Are there any easy swaps you can suggest?  

Our SWAP IT program has a swap suggestion for any food you can think of. Some of common swap suggestions include:  

  • Savoury swaps: Instead of chips, crisps, pretzels or flavoured biscuits try plain popcorn, rice crackers, vegetable-based dips, roasted fava beans or chickpeas 
  • Sweet swaps: Instead of roll-ups, fruit sticks, sticky muesli bars, sweet biscuits, cakes or muffins try fresh fruit, fruit in natural juices, fruit buns, scones, pikelets, plain or fruit yoghurt.   


Easy Healthy Lunch Ideas for School

Do you have any hacks for minimising the hassle of packing kid’s lunches?  

It can be hard to find the time to make healthy school snacks or lunches but there are easy, simple lunchbox ideas that don’t take too much time or fuss. 

Some simple hacks to reduce time and effort are:  

  1. Prepare ahead of time
    This might mean boiling half a dozen eggs on a Sunday or chopping up extra vegetables at dinner so they are ready for the lunchbox the next day.
  2. Choosing no prep food options
    This may include cherry tomatoes, baby cucumbers, fresh fruit, small yoghurt tubs, cheese sticks, individually packaged rice crackers or popcorn.  
  3. Pre-freezing foods
    By pre-freezing foods such as fruit buns, pikelets, vegetable and egg cups or slices you can account for those busy mornings or stressful weeks where you might have nothing available for the lunchboxes.  
  4. Have Options
    Buy a variety of healthy lunchbox items in the weekly shop and then get the kids involved and packing their own.  

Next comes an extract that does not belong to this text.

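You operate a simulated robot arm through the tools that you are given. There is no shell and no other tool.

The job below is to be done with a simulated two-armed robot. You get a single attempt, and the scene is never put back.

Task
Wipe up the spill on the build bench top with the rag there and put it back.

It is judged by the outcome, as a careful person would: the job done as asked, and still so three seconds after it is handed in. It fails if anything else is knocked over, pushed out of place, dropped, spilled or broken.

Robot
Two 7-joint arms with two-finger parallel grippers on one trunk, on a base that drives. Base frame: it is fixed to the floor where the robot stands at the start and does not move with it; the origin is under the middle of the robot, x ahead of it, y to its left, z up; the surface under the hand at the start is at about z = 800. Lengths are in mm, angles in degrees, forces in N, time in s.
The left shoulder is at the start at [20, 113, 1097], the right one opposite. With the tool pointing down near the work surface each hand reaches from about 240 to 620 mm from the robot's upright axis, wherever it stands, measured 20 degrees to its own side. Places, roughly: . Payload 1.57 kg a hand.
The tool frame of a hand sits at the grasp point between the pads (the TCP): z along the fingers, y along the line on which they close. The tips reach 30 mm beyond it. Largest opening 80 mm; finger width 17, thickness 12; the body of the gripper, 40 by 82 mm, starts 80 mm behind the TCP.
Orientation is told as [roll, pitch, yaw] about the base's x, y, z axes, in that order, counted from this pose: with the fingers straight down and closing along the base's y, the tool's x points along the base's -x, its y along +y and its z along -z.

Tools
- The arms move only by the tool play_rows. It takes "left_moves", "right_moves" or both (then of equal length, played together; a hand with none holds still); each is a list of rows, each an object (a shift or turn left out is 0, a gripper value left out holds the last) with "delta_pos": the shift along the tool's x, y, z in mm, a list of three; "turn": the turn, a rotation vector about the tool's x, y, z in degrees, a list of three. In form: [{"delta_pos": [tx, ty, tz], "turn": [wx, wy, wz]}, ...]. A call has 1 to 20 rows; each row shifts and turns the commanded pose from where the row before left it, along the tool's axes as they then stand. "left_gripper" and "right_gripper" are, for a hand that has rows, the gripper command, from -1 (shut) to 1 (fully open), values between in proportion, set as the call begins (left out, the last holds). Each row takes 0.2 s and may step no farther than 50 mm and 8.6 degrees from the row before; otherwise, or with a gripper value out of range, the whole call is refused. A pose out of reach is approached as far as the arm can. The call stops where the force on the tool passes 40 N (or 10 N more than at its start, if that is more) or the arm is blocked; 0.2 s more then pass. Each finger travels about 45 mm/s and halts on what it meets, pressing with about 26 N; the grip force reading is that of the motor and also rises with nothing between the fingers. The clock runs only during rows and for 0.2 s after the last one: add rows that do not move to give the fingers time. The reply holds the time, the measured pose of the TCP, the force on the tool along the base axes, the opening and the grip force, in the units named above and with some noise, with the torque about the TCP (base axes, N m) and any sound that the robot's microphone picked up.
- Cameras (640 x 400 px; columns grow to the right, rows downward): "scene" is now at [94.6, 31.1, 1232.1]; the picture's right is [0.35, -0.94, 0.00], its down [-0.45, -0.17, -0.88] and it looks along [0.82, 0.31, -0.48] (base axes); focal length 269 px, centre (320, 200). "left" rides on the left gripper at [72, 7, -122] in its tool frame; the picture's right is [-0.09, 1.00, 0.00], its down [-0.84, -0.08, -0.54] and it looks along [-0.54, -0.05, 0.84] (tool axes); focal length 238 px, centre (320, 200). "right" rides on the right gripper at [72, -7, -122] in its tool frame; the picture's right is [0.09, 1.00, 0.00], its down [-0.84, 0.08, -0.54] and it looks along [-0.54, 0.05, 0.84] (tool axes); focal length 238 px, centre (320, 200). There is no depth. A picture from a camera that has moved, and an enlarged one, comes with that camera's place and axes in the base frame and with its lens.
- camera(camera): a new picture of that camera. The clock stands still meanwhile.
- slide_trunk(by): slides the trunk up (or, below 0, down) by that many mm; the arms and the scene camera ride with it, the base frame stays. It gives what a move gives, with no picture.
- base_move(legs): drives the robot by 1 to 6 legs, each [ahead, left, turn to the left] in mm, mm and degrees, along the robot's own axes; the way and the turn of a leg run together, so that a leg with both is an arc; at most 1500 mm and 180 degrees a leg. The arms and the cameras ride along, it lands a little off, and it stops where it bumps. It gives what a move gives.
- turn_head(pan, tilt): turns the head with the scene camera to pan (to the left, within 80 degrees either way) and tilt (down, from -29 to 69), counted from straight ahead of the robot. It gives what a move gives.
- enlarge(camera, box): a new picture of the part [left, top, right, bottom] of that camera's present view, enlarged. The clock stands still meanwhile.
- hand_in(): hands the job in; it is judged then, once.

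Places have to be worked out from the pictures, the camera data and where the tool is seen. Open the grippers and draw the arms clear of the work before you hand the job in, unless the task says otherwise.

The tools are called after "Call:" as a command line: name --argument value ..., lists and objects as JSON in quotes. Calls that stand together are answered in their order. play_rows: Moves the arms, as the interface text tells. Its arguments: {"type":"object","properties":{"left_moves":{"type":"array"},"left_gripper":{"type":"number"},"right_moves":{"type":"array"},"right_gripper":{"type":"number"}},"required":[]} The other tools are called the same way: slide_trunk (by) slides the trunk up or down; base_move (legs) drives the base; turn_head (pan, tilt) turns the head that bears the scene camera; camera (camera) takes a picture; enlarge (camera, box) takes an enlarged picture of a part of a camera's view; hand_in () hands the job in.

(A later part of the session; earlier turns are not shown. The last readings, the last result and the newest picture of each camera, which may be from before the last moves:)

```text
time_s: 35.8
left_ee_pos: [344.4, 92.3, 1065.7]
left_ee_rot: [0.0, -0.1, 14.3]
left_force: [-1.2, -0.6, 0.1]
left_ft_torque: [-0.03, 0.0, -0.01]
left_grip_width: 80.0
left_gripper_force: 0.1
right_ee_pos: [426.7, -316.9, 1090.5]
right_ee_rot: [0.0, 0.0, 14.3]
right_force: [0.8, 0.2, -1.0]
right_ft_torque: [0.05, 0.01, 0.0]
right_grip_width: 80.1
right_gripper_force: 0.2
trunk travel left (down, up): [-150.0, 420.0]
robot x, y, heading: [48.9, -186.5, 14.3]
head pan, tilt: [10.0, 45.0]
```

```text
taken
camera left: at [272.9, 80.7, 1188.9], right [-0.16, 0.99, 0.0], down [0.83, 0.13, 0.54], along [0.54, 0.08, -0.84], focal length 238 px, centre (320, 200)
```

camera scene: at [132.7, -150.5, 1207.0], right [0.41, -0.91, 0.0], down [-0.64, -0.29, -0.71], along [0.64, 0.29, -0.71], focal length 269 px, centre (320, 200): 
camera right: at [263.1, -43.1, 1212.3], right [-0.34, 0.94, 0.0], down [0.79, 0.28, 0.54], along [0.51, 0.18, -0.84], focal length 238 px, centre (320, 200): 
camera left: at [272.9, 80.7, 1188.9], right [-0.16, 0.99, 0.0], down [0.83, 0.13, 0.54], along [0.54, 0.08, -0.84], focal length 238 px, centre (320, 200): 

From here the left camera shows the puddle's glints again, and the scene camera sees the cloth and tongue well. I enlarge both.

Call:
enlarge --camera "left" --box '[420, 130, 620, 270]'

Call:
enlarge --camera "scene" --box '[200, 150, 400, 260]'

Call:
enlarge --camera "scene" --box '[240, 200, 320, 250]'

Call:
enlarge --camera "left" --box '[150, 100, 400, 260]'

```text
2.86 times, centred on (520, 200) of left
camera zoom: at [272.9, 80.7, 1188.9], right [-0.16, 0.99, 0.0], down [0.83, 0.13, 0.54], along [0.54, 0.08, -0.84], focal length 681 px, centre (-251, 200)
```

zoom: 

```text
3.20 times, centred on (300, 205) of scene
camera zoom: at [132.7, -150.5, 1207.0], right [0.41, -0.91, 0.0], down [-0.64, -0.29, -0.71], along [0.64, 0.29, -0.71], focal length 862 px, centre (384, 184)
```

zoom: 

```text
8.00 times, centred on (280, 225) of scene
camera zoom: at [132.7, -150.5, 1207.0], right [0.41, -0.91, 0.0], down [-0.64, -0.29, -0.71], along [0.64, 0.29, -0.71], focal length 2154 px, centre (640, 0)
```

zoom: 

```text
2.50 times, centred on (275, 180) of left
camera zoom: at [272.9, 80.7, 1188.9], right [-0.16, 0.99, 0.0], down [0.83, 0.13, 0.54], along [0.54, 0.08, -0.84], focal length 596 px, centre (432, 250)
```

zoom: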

With almost a half of a child’s daily food intake occurring at school, the foods children consume at school really does matter.  

Not only does healthy lunchbox food help children to concentrate, learn and thrive at school academically, it also supports their health and wellbeing.  

Our research shows that 40% of the foods packed inside lunchboxes comes from discretionary foods - those that fall outside of the Australian guide to Healthy Eating.  

Swapping out discretionary foods and replacing them with everyday foods aligned to the Australian Guide to Healthy Eating, ensure children are better prepared to learn and play.